Zoals de Afdeling eerder heeft overwogen, bijvoorbeeld in de uitspraak van 2 november 1998 (AB 1999/81), komt de Minister geen beleidsvrijheid toe terzake van de ongeldigverklaring van een rijbewijs, indien is komen vast te staan dat betrokkene de vereiste geschiktheid mist. Op goede gronden heeft de rechtbank overwogen dat het bezwaar van appellant dat hij en zijn echtgenote door de ongeldigverklaring onevenredig worden benadeeld, geen doel treft. Voor een belangenafweging als door appellant gewenst bestaat geen ruimte.
Voor zover appellant ter zitting nog een beroep heeft gedaan op artikel 6 van het Europees verdrag voor de rechten van de mens en de fundamentele vrijheden (EVRM), onder verwijzing naar met name het arrest Malige vs Frankrijk (NJB 1998, p. 2084), overweegt de Afdeling dat deze bepaling niet van toepassing is.
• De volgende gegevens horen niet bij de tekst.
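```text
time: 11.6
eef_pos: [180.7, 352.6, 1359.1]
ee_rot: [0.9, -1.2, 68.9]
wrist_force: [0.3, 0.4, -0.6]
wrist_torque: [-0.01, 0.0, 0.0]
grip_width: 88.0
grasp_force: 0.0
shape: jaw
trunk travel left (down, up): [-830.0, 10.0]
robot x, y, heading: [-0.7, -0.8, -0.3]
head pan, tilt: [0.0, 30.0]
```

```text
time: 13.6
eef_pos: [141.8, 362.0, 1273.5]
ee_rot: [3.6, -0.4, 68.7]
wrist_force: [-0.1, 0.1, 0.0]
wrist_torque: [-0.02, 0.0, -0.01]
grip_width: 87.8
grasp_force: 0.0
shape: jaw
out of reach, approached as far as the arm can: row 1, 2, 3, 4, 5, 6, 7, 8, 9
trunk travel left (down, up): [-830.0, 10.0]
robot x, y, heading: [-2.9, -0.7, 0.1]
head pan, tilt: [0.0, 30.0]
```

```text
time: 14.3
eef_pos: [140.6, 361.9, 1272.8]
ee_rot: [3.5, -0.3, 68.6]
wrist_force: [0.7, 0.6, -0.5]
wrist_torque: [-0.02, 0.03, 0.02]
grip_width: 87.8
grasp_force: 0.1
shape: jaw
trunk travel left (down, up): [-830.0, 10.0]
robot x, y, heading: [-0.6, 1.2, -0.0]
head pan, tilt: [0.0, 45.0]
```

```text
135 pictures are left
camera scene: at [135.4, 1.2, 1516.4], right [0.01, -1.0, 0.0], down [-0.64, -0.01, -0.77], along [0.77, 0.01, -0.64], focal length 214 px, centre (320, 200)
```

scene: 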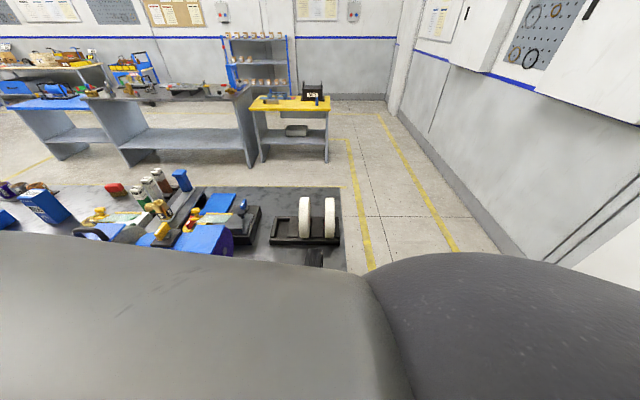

Het onderzoek naar de rijgeschiktheid en als eventueel gevolg daarvan de ongeldigverklaring van het rijbewijs bij vastgestelde ongeschiktheid vloeit voort uit het vermoeden dat de houder van een rijbewijs niet langer beschikt over de rijvaardigheid dan wel over de lichamelijke en geestelijke geschiktheid, vereist voor het besturen van één of meer categorieën van motorrijtuigen waarvoor het rijbewijs is afgegeven. Gelet hierop is geen sprake van een "criminal charge" in de zin van artikel 6 EVRM. Het door appellant genoemde arrest leidt niet tot een ander oordeel. Anders dan in een geval als het onderhavige ging het in die zaak om een administratieve sanctie die het directe gevolg is van een strafrechtelijke veroordeling. Dit brengt voorts mede dat, anders dan appellant betoogt, van een met het beginsel van ne bis in idem strijdige dubbele bestraffing geen sprake is.
Het vorenstaande leidt tot de conclusie dat de rechtbank de beslissing op bezwaar terecht in stand heeft gelaten.